Francis was asked about women deacons by NCR on behalf of the English-speaking journalists on the papal flight.
The pope made clear that he does not consider the matter of understanding how women deacons served as closed.
"We arrived at a certain point," he said. "But now each member of the commission is studying, according to their own thesis. This is good."
Although Francis said the individual members of the commission continue to study, he did not indicate if the group itself continues to be active as a Vatican body. The commission has been led by Cardinal Luis Ladaria, the head of the Congregation for the Doctrine of the Faith, and has had six male and six female members.
The pope said their initial report "could serve as the launching point for going ahead and studying, and giving a definitive response as to yes or no, according to the characteristics of the era."

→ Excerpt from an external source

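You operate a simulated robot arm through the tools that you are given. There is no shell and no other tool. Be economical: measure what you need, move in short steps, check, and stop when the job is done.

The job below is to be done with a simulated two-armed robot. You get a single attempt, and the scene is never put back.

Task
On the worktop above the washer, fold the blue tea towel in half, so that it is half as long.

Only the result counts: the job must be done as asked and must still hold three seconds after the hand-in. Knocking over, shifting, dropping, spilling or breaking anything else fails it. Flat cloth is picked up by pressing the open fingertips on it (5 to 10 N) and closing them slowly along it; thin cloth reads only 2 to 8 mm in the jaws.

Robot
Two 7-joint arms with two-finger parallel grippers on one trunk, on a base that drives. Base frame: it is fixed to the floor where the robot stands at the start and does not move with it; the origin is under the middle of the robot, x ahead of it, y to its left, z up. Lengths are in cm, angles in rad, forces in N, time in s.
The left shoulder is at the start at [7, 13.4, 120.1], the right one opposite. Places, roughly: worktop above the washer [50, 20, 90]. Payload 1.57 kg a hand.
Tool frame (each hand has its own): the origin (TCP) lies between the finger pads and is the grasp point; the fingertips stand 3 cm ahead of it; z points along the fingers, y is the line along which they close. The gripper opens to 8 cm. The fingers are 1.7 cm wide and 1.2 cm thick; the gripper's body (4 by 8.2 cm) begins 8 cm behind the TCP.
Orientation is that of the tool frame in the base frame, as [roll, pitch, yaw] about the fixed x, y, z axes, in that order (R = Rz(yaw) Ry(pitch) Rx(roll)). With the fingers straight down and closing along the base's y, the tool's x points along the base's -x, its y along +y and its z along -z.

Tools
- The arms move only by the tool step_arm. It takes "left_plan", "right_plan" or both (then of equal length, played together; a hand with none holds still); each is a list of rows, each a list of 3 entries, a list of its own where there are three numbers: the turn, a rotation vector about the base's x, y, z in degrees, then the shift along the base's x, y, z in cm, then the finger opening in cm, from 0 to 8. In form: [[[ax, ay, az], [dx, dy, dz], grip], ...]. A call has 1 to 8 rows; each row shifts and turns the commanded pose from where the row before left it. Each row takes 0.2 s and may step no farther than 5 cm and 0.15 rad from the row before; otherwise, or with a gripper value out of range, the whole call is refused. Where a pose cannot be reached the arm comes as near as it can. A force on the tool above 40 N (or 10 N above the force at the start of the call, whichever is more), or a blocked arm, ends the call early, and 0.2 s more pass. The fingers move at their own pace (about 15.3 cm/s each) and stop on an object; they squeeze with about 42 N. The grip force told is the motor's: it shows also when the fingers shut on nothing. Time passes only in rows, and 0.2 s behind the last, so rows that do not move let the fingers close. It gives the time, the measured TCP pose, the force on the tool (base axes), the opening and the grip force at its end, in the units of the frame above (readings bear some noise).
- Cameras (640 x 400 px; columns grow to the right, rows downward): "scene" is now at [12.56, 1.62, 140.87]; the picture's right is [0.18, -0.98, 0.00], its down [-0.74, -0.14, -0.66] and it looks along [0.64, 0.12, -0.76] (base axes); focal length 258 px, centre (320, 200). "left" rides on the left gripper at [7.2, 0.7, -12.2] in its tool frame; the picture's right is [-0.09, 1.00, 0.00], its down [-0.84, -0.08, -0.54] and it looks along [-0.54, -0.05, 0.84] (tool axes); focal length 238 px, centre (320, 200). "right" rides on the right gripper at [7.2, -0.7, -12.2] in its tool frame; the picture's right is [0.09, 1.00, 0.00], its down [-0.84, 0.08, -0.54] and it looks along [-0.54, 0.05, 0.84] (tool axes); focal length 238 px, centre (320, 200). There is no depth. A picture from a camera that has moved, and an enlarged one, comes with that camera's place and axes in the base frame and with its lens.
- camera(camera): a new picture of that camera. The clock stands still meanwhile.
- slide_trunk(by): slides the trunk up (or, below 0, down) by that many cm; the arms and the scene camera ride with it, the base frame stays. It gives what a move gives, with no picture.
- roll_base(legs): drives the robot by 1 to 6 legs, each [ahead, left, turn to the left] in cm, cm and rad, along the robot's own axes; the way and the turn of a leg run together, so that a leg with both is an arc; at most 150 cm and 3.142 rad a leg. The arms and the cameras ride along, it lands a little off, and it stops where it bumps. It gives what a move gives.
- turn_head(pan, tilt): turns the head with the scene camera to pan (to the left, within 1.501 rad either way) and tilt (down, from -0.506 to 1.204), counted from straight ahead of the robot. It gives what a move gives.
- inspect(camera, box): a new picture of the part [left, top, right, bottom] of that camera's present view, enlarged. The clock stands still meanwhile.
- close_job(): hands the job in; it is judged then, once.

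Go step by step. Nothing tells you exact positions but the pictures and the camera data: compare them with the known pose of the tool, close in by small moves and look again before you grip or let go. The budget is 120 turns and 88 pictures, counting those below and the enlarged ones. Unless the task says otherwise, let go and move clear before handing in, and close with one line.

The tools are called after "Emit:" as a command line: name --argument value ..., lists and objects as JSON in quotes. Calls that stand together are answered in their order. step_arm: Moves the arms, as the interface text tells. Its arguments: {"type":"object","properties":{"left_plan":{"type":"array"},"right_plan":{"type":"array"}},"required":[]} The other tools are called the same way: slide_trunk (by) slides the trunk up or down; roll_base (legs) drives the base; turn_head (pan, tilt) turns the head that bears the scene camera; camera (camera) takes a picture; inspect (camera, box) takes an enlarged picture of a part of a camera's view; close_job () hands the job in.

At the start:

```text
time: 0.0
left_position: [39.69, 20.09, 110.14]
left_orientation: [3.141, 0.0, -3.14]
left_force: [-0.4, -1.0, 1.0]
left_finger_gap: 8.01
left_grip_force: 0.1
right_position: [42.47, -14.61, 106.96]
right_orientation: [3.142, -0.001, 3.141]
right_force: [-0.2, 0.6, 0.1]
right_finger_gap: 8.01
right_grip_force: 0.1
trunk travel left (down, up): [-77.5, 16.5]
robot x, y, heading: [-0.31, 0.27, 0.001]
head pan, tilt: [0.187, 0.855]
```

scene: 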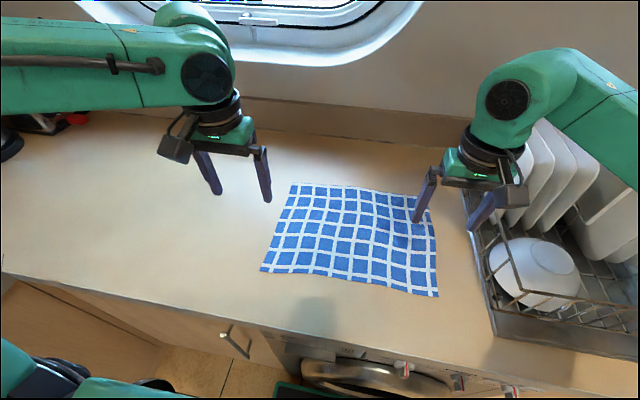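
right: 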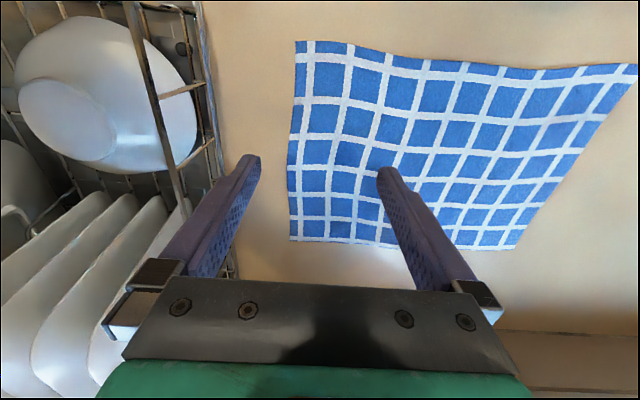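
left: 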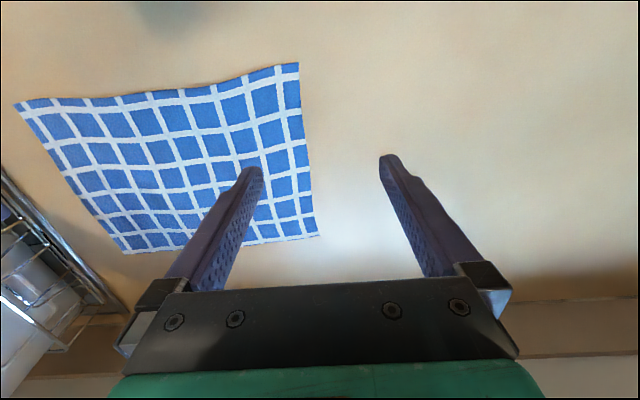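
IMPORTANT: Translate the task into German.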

"I am not afraid of studies," Francis added.
The May 7 press conference lasted about a half-hour. The pope also gave highlights of his trip abroad, where he had focused particularly on the needs of refugees living in Bulgaria and North Macedonia and on relations between the Catholic Church and the various Eastern Orthodox churches.
Francis called Bulgarian Orthodox Patriarch Neophyte, whom he met with May 5, "a man of God." The pontiff said that each of the patriarchs he has met with during his six-year papacy has left an impression.
"In the patriarchs, I have found brothers," said the pope, mentioning Constantinople's Bartholomew and Moscow's Kirill by name. "I do not want to exaggerate, but I want to say the word 'holy' — men of God."
"We are brothers," said Francis. "We cannot adore the Holy Trinity without having the united hands of brothers. This is my conviction, and also of the patriarchs, all of them."